5. The method of claim 4, further comprising:

validating, by the server, the locking request through an Application Programming Interface (API); and

upon successfully validating,

modifying, by the server, the lock status of the first block to indicate that the first block is in the locked condition;

identifying, by the server, the first user as an active user corresponding to the first block with the modified lock status; and

rendering, by the server, the first block as editable by the first user device associated with the first user.

6. The method of claim 5, further comprising rendering, by the server, the first block as non-editable by a second user device associated with a second user, wherein the first user and the second user are concurrently editing the development environment.

7. The method of claim 5, further comprising:

detecting, by the server, an engagement of the first user with the first block; and

classifying, by the server, the first user as one of an active user or an inactive user of the first block based on the detected engagement.

8. The method of claim 7, wherein detecting the engagement of the first user with the first block is based on ping messages received from the first user device, and wherein the method further comprises:

initiating, by the server, a timer based on the engagement of the first user, wherein the timer comprises a first predefined expiration time period;

identifying, by the server, the first user as the active user corresponding to the first block when at least one ping message is received within the first predefined expiration time period; and

identifying, by the server, the first user as the inactive user corresponding to the first block when at least one ping message is not received within the first predefined expiration time period.

9. The method of claim 7, further comprising:

when the first user is classified as the inactive user corresponding to the first block, sending, by the server on the first user device, a first notification indicating an expiration of the first predefined expiration time period.

10. The method of claim 9, further comprising:

receiving, by the server from the first user device, a response to the first notification within a second predefined expiration time period;

in response to receiving the response to the first notification from the first user device associated with the first user, identifying, by the server, the first user as the active user; and

maintaining, by the server, the lock status of the first block to indicate that the first block is in the locked condition after receiving the response to the first notification within the second predefined expiration time period.

11. The method of claim 9, further comprising:

modifying, by the server, the lock status of the first block to indicate that the first block is in the unlocked condition when a response to the first notification from the first user device is not received within a second predefined expiration time period.

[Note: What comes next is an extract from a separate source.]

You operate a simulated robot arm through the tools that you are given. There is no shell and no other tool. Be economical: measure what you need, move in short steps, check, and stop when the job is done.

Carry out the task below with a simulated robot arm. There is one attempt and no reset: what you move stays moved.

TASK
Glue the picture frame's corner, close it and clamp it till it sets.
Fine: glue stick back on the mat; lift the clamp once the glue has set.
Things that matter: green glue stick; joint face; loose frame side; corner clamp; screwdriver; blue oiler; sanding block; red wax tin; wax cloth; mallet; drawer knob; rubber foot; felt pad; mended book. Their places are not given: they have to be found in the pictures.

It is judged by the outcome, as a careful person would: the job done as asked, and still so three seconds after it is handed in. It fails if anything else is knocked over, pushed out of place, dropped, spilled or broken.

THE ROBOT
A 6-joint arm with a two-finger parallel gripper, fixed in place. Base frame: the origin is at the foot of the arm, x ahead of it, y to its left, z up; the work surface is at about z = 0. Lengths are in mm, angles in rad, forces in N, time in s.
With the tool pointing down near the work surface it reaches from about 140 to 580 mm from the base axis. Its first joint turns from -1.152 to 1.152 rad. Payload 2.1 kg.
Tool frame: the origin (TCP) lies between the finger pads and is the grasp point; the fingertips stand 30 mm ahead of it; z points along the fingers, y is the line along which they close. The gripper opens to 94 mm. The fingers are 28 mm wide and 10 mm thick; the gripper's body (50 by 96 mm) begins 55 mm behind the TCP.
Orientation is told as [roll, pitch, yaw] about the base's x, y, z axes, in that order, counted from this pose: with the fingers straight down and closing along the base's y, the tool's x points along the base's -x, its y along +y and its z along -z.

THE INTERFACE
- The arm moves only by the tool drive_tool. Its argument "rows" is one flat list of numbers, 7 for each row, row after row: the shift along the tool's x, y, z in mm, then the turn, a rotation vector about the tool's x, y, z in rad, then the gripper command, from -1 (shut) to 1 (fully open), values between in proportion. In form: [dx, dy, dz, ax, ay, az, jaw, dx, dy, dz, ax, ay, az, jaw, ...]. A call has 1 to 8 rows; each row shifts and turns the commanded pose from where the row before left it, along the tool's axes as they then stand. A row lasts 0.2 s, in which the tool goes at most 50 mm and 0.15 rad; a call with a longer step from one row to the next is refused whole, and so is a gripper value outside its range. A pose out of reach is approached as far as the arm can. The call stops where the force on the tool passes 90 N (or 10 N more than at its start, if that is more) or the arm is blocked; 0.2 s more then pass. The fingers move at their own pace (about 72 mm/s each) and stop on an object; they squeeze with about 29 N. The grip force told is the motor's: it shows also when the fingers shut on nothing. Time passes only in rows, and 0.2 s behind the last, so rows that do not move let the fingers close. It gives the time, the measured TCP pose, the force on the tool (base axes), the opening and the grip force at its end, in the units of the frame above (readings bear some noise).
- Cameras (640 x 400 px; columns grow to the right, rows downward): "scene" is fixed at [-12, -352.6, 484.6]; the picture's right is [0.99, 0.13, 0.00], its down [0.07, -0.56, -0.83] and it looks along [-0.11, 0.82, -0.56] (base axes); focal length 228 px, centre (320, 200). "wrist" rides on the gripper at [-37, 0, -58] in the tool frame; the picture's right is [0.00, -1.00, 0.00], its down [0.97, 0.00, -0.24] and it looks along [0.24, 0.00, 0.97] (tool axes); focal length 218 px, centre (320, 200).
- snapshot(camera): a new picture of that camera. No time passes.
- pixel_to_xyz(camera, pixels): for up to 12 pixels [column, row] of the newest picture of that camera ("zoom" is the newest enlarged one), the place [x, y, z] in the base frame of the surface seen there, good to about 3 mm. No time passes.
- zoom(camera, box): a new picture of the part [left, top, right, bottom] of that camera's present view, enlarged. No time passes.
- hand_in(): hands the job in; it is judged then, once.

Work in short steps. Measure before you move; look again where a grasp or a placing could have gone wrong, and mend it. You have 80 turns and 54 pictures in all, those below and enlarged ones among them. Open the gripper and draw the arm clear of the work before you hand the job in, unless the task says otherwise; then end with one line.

12. The method of claim 1, wherein each of the plurality of blocks is nestable within one or more of remaining of the plurality of blocks.

13. The method of claim 6, wherein the first block is comprised in a second page of the plurality of pages, the method further comprising:

rendering, by the server, the first block in the first page and in the second page as editable by the first user device associated with the first user; and

rendering, by the server, the first block in the first page and in the second page as non-editable by the second user device associated with the second user.

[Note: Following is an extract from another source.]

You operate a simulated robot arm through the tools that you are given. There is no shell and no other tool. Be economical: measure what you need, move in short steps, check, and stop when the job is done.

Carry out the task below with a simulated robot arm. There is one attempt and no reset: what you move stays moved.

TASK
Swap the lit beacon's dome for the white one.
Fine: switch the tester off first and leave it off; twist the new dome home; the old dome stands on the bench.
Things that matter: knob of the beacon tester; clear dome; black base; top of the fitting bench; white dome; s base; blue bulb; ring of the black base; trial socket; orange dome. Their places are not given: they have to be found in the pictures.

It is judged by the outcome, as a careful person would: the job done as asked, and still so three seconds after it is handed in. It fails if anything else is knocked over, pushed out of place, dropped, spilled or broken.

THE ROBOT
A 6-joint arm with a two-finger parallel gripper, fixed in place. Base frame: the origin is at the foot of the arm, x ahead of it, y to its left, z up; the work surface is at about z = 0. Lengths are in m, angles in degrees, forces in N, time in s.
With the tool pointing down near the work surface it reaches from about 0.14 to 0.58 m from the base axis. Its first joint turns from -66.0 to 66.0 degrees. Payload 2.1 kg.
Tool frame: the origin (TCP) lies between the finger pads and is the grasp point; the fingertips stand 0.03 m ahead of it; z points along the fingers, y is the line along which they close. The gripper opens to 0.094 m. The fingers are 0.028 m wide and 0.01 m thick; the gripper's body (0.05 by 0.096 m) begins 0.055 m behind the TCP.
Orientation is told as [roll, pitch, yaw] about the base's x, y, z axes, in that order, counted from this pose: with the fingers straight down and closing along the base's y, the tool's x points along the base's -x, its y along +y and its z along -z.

14. A system for managing co-development of applications, the system comprising:

a processing circuitry; and

a memory communicatively coupled to the processing circuitry, wherein the memory stores processor instructions, which when executed by the processing circuitry, cause the processing circuitry to:

receive a request corresponding to a first user to edit a Graphical User Interface (GUI) of a development environment for an application, wherein the application comprises a plurality of pages, and wherein the plurality of pages comprises a plurality of blocks;

retrieve lock data of each of the plurality of blocks and a first set of user privileges associated with the first user, wherein the lock data of each block comprises a lock status, and wherein the lock status is indicative of whether a corresponding block is in a locked condition or an unlocked condition;

determine editability of the first user to each of the plurality of blocks based on the lock data of each of the plurality of blocks and the first set of user privileges; and

render the GUI on a first user device associated with the first user based on the editability.

15. The system of claim 14, wherein the processor instructions, on execution, further cause the processing circuitry to:

receive from the first user device associated with the first user, a selection command to edit a first block of the plurality of blocks in a first page of the plurality of pages, wherein a lock status of the first block is indicative of the first block being in the unlocked condition; and

generate a locking request for the first block based on the selection command.

16. The system of claim 15, wherein the processor instructions, on execution, further cause the processing circuitry to:

validate the locking request through an Application Programming Interface (API); and

upon successfully validating,

modify the lock status of the first block to indicate that the first block is in the locked condition;

identify the first user as an active user corresponding to the first block with the modified lock status; and

render the first block as editable by the first user device associated with the first user.

17. The system of claim 16, wherein the processor instructions, on execution, further cause the processing circuitry to render the first block as non-editable by a second user device associated with a second user, wherein the first user and the second user are concurrently editing the development environment.

18. The system of claim 16, wherein the processor instructions, on execution, further cause the processing circuitry to:

detect an engagement of the first user with the first block; and

classify the first user as one of an active user or an inactive user of the first block based on the detected engagement.

19. The system of claim 18, wherein detecting the engagement of the first user with the first block is based on ping messages received from the first user device, and wherein the wherein the processor instructions, on execution, further cause the processing circuitry to:

initiate a timer based on the engagement of the first user, wherein the timer comprises a first predefined expiration time period;

identify the first user as the active user corresponding to the first block when at least one ping message is received within the first predefined expiration time period; and

identify the first user as the inactive user corresponding to the first block when at least one ping message is not received within the first predefined expiration time period.

20. The system of claim 18, wherein the processor instructions, on execution, further cause the processing circuitry to:

when the first user is classified as the inactive user corresponding to the first block, send, on the first user device, a first notification indicating an expiration of the first predefined expiration time period.